Authenticity with a brush
Being the oldest form of advertising, hand-painted branding breathes craftsmanship, authenticity, and effort. This has also been associated with other bygone trends that come with Do It Yourself and Gen Z culture. Roughton continues: “We are proud to be the ones who revived this forgotten art.”
It is not only the finished work which is appreciated, but also its production. With an estimated 10,800 brush strokes per wall, hand-painted ads require a lot of effort. This is clearly reflected in the finished piece on the wall, and that hard work is noticed and appreciated by its audience. It is more like art than advertising – and as a result, gets photographed and shared.
Creating social landmarks
Colossal’s murals are designed to create this on-the-street engagement, making for a great visual and impactful post on Instagram. In this way, a physical piece of advertising can multiply its reach and gain a much larger audience virtually than just the ones that experienced it in ‘real-life’.

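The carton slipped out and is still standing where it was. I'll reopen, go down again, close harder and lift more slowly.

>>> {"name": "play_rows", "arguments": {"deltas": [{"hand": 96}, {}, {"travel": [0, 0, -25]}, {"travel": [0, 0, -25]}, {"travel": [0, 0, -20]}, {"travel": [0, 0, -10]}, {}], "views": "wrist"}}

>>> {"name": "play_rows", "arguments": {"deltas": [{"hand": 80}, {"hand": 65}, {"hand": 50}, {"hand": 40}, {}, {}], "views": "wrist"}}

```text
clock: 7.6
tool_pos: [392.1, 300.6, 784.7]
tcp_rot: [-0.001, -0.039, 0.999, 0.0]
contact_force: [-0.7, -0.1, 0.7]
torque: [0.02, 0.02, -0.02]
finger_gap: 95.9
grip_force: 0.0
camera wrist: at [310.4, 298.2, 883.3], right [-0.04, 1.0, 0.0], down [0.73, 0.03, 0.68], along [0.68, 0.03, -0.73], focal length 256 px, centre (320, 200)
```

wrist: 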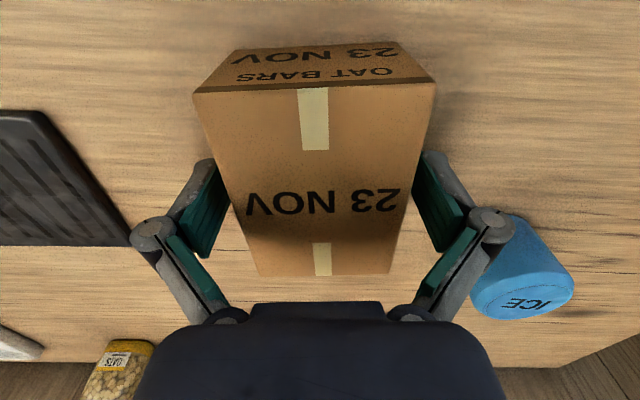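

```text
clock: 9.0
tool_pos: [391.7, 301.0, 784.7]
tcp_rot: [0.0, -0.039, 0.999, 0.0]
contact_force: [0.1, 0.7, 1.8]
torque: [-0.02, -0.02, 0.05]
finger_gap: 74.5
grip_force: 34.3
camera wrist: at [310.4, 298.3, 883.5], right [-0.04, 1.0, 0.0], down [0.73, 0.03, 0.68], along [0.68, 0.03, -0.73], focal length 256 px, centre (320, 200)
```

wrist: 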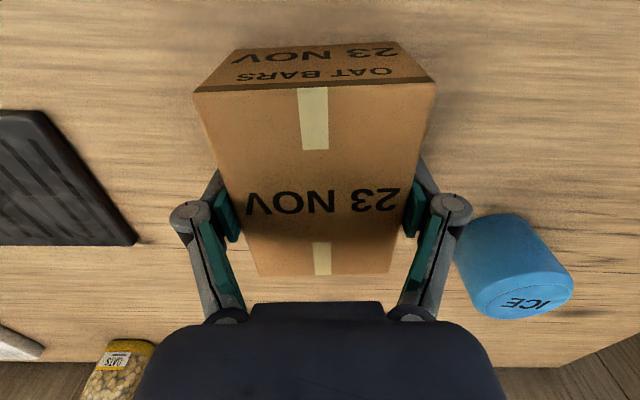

By changing the murals every four weeks, there is a continuous new flock of people visiting them. Some of the walls have become as much a landmark in New York City as the Brooklyn Bridge or the Empire State Building.
To further increase engagement, some walls now have QR codes to provide more information and a richer experience, whether through AR, geofencing, or drive-to-web applications. Roughton gives an example: “We painted a wall for New York Road Runners in Williamsburg and attached an AR experience to it. People got to learn interesting facts about the racecourse, and it became the perfect selfie backdrop for everyone who wanted a post-race picture with their medal.”
In this digital era of ad blockers, infinite scrolls and programmatic marketing, hand-painted outdoor media is able to engage a generation with compelling advertising that is not actually seen as advertising.
As Roughton concludes: “We live in an ever-changing, hyper-evolving world. Hand paint goes against the grain. We are able to humanize the marketing experience by transforming advertising into art.”